Não consigo me habituar à sua negligência. Simplesmente tento fazer com que as coisas fiquem nos seus lugares e limpas o suficiente para não chocarem o meu olhar.
Eis por que me irrita tanto que vocês sujem e desorganizem o que me custa muito conservar limpo e mais ou menos arrumado.
Todos os dia encontram-se nessa situação. Desemparados diante da folga de vocês. Não conseguimos compreender esse desprezo soberano de vocês demonstram em relação aos simples detalhes materiais da vida.
Por quê? Por que, afinal?
Por que nunca podem apagar a luz ou fechar uma porta quando saem de um comodo?
Por que sempre dão um sumiço nos lápis, canetas e blocos de papel?
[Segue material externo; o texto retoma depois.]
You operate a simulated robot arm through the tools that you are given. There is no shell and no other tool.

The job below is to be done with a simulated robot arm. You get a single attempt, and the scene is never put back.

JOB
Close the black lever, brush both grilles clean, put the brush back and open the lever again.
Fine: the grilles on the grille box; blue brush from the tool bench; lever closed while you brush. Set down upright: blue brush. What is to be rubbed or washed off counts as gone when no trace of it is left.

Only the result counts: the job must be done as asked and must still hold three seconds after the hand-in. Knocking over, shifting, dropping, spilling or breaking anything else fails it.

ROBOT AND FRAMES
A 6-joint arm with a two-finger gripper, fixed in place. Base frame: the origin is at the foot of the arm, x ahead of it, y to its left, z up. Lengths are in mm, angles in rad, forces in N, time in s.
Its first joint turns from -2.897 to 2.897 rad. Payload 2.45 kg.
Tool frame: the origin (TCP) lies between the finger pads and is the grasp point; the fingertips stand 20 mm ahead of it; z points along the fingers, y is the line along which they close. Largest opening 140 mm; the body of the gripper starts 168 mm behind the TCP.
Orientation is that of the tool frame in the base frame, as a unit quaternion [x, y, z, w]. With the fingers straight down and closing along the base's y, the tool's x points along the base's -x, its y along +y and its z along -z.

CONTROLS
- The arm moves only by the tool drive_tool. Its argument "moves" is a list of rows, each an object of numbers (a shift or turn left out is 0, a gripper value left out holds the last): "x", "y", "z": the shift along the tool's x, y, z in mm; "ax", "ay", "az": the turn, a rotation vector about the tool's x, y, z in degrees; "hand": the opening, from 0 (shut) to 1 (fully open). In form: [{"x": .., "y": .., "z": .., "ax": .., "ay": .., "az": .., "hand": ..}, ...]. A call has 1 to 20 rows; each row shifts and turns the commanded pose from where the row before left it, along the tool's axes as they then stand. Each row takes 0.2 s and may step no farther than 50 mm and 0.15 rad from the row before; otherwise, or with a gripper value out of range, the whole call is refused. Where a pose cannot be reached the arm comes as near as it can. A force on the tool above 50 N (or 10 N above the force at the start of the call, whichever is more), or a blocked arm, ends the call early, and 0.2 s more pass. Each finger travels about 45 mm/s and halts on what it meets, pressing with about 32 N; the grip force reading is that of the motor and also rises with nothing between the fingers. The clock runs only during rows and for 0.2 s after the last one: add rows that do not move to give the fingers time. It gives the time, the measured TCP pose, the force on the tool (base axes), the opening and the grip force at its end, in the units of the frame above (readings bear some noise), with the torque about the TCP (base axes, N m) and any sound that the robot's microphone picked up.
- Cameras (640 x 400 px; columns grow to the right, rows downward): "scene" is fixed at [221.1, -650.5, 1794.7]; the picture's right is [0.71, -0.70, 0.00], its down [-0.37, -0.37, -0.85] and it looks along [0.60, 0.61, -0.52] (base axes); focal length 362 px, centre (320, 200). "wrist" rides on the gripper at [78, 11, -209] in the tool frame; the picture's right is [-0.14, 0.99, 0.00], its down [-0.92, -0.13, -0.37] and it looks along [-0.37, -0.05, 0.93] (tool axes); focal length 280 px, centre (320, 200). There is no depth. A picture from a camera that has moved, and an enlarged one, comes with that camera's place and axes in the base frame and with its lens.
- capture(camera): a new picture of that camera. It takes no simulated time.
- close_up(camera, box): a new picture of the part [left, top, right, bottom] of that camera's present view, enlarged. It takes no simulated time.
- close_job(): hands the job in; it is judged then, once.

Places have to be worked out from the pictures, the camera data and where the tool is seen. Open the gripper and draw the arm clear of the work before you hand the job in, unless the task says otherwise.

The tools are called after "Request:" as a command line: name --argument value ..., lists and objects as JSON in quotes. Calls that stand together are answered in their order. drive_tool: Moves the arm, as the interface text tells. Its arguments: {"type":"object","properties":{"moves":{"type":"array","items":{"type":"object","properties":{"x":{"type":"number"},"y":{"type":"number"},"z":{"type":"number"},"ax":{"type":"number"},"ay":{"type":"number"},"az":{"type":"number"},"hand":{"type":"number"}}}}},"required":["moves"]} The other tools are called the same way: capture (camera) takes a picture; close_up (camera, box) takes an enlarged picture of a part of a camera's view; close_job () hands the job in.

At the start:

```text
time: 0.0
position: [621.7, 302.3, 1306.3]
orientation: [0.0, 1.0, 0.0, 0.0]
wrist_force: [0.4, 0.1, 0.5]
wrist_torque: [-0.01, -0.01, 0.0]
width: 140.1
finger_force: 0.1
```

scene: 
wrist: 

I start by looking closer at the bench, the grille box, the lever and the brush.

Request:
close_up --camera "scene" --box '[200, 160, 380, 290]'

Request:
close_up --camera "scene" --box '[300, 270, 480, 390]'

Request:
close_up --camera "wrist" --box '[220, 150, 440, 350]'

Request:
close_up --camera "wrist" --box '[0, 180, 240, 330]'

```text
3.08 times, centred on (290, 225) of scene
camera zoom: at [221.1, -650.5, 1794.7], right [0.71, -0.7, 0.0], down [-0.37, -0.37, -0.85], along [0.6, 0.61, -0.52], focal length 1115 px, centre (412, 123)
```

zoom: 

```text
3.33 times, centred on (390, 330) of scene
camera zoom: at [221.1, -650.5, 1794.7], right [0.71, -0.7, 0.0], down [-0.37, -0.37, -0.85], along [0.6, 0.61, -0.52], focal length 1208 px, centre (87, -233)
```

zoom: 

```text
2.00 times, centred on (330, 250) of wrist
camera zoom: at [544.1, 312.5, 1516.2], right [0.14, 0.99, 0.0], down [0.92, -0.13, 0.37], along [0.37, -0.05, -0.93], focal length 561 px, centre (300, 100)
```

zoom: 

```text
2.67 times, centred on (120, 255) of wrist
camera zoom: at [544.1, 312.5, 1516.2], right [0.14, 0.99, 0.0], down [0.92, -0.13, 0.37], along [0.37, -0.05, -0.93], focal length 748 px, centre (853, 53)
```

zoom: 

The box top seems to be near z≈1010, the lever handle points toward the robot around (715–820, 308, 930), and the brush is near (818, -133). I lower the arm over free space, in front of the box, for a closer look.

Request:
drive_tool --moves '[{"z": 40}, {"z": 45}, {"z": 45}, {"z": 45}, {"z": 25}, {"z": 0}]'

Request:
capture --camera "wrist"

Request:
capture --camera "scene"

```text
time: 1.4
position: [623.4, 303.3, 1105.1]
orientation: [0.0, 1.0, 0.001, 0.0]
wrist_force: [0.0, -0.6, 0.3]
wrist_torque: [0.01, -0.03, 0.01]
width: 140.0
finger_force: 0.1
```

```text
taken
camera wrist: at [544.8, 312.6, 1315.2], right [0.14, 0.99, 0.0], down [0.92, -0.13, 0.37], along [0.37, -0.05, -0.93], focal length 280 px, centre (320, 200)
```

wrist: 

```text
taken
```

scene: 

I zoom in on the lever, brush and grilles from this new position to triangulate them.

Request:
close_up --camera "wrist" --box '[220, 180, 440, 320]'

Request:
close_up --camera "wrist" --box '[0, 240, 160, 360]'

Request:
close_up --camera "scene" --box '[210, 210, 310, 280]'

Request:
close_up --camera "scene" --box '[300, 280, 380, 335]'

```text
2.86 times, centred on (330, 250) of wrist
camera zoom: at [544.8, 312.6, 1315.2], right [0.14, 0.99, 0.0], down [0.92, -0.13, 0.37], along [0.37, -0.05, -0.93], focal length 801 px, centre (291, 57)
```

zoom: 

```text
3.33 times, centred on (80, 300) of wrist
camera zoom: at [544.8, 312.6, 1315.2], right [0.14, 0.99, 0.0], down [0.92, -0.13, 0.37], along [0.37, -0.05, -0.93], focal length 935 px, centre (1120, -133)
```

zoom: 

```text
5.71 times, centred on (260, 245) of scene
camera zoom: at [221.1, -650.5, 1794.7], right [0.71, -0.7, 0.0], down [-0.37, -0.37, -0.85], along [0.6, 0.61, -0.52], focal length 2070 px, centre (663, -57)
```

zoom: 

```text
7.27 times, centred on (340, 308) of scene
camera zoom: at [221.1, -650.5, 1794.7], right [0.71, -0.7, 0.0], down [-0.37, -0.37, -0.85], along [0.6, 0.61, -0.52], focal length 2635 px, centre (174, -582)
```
Por que nunca substituem o rolo de papel higiênico terminado, preocupando-se com o próximo ocupante?
Por que jogam seus blusões e casacos por cima dos móveis em vez de pendurá-los no cabide?
Por que deixam suas roupas, no chão, ao trocá-las, mesmo que lhes desagrade vê-las amassadas e estragadas depois?
Certamente não será por falta de termos dito, repetido, salientado, repisado, reiterado em todos os tons: Não esqueça, arrume... Não esqueça, arrume... Não esqueça, arrume... Não esqueça, arrume...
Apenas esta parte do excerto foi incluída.